El Ankis travaille ses propres textes quand il ne reprend pas les qacidates du patrimoine poétique et du melhoun national. Une part importante de son répertoire de qacidate lui fut transmise au début de la Seconde Guerre mondiale par Cheikh Saïd El Meddah. Vite arrivé au sommet, il devient exigeant et commence à faire un travail personnel d’arrangement musical avant de se lancer, au milieu des années 1950, dans la chansonnette de bonne humeur. Cependant, cette initiative ne fut pas acceptée par la maison Philips dont le directeur artistique était Boualem Titiche, qui lui a refusé ses œuvres. De 1956 à 1962, il arrête de chanter par solidarité avec la lutte armée, et s’engage discrètement dans la lutte pour l’indépendance. Il est arrêté, jeté prison et torturé à deux reprises par les services spécialisés de l’armée coloniale, en 1957 et en 1960.
Boudjemâa bouleverse le chaâbi et en fait un art jeune et populaire
A l’indépendance, il reprend sa guitare et entonne Djana El Intissar, dont il est parolier et compositeur, évoquant les manifestations du 11 décembre 1961 durant lesquels de nombreux Algériens ont été assassinés, en Algérie et en France. Puis au lendemain de l’indépendance, il contacte le parolier et compositeur Mahboub Bati qui l’aidera à se faire mieux connaitre, notamment avec des textes enjoués de chansonnettes qui deviennent vite des tubes, telles que Ah Ya Ntya, Rah El Ghali Rah, Oualech del ghdar ou encore Tchaourou Aalya. Sachant le nouveau public nouvellement conquis au chaâbi, un genre encore nouveau, se lassait vite des longues qacidates, il ne tarde pas à l’échauffer avec des rythmes vifs et dansants.
Prodigieusement inspiré, Boudjemâa aligne les tubes, l’un après l’autre, et sa renommée ne cesse de grandir. Ses disques sont accueillis avec succès. En apurant ses chansons des longs istikhbar du traditionnel et adoptant des textes courts en rapport direct avec la vie quotidienne, il a choisi une autre voie que celle du maître incontesté de tous, El Anka qui, lui, restera fidèle à lui-même puisqu’en somme c’est lui le véritable créateur du chaâbi. D’ailleurs, il aurait été illogique pour El Anka de dénaturer son propre style avant d’en avoir exploré toutes les possibilités classiques. Seul El Anka pouvait aller jusqu’au bout de la nouvelle forme musicale qu’il a créée et vite devenue classique, charnellement attachée à son créateur. Quant à El Anka, pour briller, il lui fallait aussi être lui-même, indépendant, et c’est ce qu’il a fait en rompant – mais pas totalement – avec le maître.
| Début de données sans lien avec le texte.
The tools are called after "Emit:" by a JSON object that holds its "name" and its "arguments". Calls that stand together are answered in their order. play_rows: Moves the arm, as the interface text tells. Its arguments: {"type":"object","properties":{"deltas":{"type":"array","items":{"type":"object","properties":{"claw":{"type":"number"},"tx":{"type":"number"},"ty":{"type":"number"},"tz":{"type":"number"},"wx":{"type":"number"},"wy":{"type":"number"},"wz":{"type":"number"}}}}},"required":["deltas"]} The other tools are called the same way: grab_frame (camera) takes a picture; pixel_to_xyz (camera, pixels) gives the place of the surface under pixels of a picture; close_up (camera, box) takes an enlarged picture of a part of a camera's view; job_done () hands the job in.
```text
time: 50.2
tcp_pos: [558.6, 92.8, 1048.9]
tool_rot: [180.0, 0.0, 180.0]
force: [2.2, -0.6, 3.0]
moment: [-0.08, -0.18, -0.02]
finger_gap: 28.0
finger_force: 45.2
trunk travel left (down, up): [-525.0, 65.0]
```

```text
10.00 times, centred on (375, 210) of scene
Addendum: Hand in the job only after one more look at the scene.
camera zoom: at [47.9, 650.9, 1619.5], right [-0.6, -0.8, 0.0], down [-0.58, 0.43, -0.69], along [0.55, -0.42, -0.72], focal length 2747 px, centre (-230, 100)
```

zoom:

D’ailleurs, il n’y avait pas que Boudjemâa qui sortait un peu du registre traditionnel et qui avaient recours à ces nouveaux procédés : utilisation de la langue populaire algérienne, adoption de nouveaux instruments et de nouvelles compositions musicales et de rythme plus rapide et parfois dansant, joyeux. Alors que Dahmane El Harrachi, installé en France, apportait ses propres changements, Boudjemâa faisait des émules, qui ont saisi la nécessité d’adopter ses rythmes dansants et ses jeunes harmonies. Ils essayaient d’en explorer d’autres possibilités et de transformer un art de tradition fermée et familiale en un art vraiment populaire. Ce créneau porteur est exploité par son élève Amar Ezzahi, ainsi que par El Hachemi Guerouabi, Hassen Saïd ou Amar El Achab.
Boudjemâa El Ankis était prolixe et lègue à la postérité un répertoire riche de plus de 300 chansons ainsi que de nombreux enregistrements du melhoun. Il meurt le 2 septembre 2015 à l’âge de 88 ans à l’hôpital d’Aïn Naâdja à Gué de Constantine, dans la banlieue d’Alger. Il est enterré au cimetière El Kettar d’Alger.
A. E. T.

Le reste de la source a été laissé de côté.